I read this as an ARC via NetGalley.

An Arranged Marriage by Jo Beverly. A Regency romance between Eleanor Chivenham, a slightly too old, unremarkable, lower nobility woman, and Nicholas Delaney, the handsome, charming, adventurous younger twin of an earl. They get married literally hours after meeting one another, for Plot Reasons, but must pretend to everyone that they're in an on-going romantic relationship. Okay, I am totally down for this trope! I love arranged marriages and pretend-dating, all of those types of stories. Unfortunately, this book really didn't work for me. Nicholas, you see, is secretly a spy, and therefore is very busy foiling Evil Napoleon Plots, mainly by spending all of his time away from home seducing French women. Which would be fine, if he had told Eleanor that's what he was doing. But no, instead he just stops speaking to her and lets her believe he's cheating on her and deliberately avoiding her. There was seriously no reason this had to be a secret.
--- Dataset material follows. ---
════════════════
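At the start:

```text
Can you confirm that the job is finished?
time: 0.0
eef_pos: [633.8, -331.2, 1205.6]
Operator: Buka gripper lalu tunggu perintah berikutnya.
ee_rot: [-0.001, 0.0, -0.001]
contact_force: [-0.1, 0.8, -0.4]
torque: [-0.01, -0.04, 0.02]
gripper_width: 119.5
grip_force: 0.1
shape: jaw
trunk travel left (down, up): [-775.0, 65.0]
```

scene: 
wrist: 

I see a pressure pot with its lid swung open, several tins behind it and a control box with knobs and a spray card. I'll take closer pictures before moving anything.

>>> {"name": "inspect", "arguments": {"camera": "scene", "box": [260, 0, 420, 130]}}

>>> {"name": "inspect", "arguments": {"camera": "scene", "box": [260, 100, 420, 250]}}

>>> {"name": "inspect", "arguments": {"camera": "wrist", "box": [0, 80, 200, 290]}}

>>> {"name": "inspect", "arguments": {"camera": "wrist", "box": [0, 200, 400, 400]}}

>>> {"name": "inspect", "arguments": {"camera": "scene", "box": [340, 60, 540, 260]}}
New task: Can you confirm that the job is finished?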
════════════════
Come on, who did she even have to tell? And that's the main conflict for the majority of the book. It's a cruel, demeaning thing to do, to ice someone out without explanation, and I couldn't feel any sympathy for him, or the relationship.

Oh, well. I'm still going to try other books by the author, because there was such potential there.

What are you currently reading?
Astray by Emma Donoghue. A book of short stories, all historical fiction, by an author I quite like. Another book from my "clear off the shelves" project.